### What is required
Give back the entire listing verbatim.

### Data excerpts
--------
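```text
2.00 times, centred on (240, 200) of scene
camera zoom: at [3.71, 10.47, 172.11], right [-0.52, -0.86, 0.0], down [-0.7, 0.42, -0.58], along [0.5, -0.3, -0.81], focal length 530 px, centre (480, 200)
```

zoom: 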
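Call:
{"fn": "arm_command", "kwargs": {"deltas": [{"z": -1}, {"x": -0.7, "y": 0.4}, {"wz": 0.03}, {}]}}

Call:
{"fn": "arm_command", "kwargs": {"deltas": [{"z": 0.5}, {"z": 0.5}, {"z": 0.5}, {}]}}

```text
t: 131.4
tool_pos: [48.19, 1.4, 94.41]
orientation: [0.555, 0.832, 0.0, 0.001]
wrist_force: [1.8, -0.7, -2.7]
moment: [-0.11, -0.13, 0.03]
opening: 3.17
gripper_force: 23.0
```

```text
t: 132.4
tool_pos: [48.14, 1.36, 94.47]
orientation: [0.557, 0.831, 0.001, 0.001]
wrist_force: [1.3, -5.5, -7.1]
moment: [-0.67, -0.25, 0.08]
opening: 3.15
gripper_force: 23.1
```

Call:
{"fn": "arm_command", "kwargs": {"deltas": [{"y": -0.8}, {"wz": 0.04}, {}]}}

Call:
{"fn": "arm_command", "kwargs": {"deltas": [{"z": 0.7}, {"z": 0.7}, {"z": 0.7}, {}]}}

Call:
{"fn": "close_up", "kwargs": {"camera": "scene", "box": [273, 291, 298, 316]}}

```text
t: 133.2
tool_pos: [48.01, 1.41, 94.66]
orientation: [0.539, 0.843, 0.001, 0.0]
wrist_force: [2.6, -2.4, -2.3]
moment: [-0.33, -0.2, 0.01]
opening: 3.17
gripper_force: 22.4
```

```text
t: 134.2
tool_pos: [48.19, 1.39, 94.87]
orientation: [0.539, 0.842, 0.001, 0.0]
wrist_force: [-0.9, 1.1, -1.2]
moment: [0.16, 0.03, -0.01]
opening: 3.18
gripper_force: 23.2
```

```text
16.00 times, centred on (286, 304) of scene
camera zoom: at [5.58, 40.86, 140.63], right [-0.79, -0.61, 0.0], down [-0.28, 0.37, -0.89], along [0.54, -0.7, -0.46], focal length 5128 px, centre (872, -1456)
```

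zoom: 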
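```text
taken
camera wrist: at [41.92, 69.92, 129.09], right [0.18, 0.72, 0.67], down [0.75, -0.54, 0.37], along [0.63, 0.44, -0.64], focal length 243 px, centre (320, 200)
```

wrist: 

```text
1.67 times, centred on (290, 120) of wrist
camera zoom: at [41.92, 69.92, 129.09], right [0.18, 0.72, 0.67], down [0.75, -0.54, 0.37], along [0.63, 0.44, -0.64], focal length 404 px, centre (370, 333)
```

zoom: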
--------
### Final result
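```text
2.00 times, centred on (240, 200) of scene
camera zoom: at [3.71, 10.47, 172.11], right [-0.52, -0.86, 0.0], down [-0.7, 0.42, -0.58], along [0.5, -0.3, -0.81], focal length 530 px, centre (480, 200)
```

zoom: 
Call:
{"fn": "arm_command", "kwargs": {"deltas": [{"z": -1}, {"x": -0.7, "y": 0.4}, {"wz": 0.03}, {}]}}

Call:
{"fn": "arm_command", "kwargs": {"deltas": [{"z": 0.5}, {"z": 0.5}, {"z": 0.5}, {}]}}

```text
t: 131.4
tool_pos: [48.19, 1.4, 94.41]
orientation: [0.555, 0.832, 0.0, 0.001]
wrist_force: [1.8, -0.7, -2.7]
moment: [-0.11, -0.13, 0.03]
opening: 3.17
gripper_force: 23.0
```

```text
t: 132.4
tool_pos: [48.14, 1.36, 94.47]
orientation: [0.557, 0.831, 0.001, 0.001]
wrist_force: [1.3, -5.5, -7.1]
moment: [-0.67, -0.25, 0.08]
opening: 3.15
gripper_force: 23.1
```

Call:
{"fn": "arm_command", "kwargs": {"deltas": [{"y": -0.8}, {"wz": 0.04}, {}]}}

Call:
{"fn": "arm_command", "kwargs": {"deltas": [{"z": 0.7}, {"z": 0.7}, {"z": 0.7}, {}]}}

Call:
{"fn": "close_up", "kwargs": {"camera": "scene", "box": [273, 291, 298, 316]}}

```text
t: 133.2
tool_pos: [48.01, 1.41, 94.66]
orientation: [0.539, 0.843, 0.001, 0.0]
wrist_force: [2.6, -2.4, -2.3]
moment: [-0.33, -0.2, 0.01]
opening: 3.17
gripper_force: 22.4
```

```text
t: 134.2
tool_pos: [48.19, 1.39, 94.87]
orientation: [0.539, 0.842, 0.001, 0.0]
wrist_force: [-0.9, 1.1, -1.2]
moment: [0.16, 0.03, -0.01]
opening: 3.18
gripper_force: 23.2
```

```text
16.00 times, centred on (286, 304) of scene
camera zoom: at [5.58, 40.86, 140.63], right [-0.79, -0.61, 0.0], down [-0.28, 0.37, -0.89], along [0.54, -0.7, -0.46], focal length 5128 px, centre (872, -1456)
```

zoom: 
```text
taken
camera wrist: at [41.92, 69.92, 129.09], right [0.18, 0.72, 0.67], down [0.75, -0.54, 0.37], along [0.63, 0.44, -0.64], focal length 243 px, centre (320, 200)
```

wrist: 

```text
1.67 times, centred on (290, 120) of wrist
camera zoom: at [41.92, 69.92, 129.09], right [0.18, 0.72, 0.67], down [0.75, -0.54, 0.37], along [0.63, 0.44, -0.64], focal length 404 px, centre (370, 333)
```

zoom: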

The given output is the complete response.